By CARY NEEPER
Formerly of Los Alamos
As I look back on our forty-six years in Los Alamos, I am especially grateful for the opportunity our children had there—to raise animals. Their love for “others” still impacts all their lives.
We are thankful—not only to the county for its understanding of the lessons learned from knowing animals, but to the tolerant neighbors who understood the occasional barking and crowing during the occasional early hour.
One asked us please to have another rooster because she loved the sound of morning crowing. For many years we had kept our gamecock Peeper shut in the Hen House until eight a.m., but occasionally…
Actually, we rarely forgot to close the Hen House at night, for that could be a deadly mistake. One year a raccoon broke down a small sliding door, unattached it another time, and finally broke it open. I could never understand why racoons killed chickens but never ate them.
The point is that living with an animal gives us an appreciation to understand what we are as humans and why others are the same in some ways and different in other ways. Now that the academic study of animal behavior has expanded to include their interactions in natural environments, we understand better and are often amazed at how some have adapted to human demands.
Studies in recent years have found that wild horses live in bands of 3 to 10 individuals, that they interact in complex ways between bands, and that they are never, ever, alone.
Recent books of octopuses reveal that it was not until the year 2000 that aquariums recognized them as curious and intelligent beings—not just clever at escape, but curious and responsive, welcoming friendly human attention.

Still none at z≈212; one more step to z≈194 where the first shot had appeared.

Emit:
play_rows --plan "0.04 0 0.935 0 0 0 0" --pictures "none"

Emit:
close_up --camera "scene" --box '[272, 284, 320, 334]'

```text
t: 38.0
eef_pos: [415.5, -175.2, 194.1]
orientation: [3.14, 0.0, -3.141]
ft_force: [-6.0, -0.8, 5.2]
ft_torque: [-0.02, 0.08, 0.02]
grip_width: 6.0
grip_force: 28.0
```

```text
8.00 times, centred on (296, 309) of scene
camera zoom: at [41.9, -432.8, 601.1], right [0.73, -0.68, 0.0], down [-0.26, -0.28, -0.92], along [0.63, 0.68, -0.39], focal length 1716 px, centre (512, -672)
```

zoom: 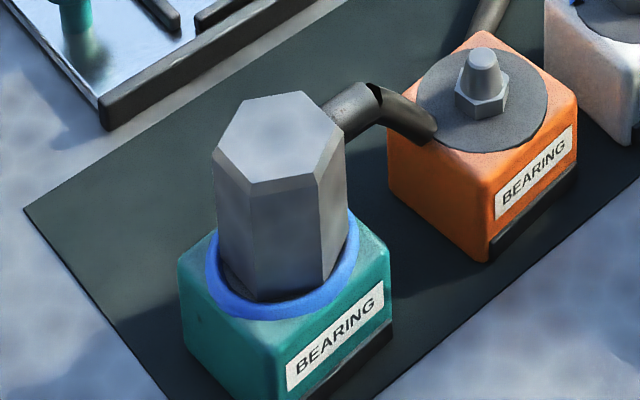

I was amazed yesterday, when our neighborhood squirrel stopped running along the edge of the roof at the sound of my soft greeting. For a minute or two, he listened to my admiration of his large belly full of acorns and my invitation to come get a peanut. He didn’t understand the directions, but he looked me directly in the eye, trying to puzzle it out, obviously tuned into my friendly recognition of his personage. I’ll try again another day.
A recent article in Science News (Dec.1, 2017/Jan.6, 2018) noted that the cloned sheep Dolly was quite normal for her age. Life is life, after all, precious, no matter the source.
In addition to the recent long-term studies of wild animals, Temple Grandin’s work with domestic animals and her brilliant writings and lectures have made a major impact on how we humans can identify with animal behavior and understand their mindset.
By sharing her experiences with the livestock industry, Grandin has awakened us to how much we share with other life, where we have been blind-sided, and what we must do to re-examine our assumptions about animal intelligence so that we can find ways for protecting and honoring the lives of others.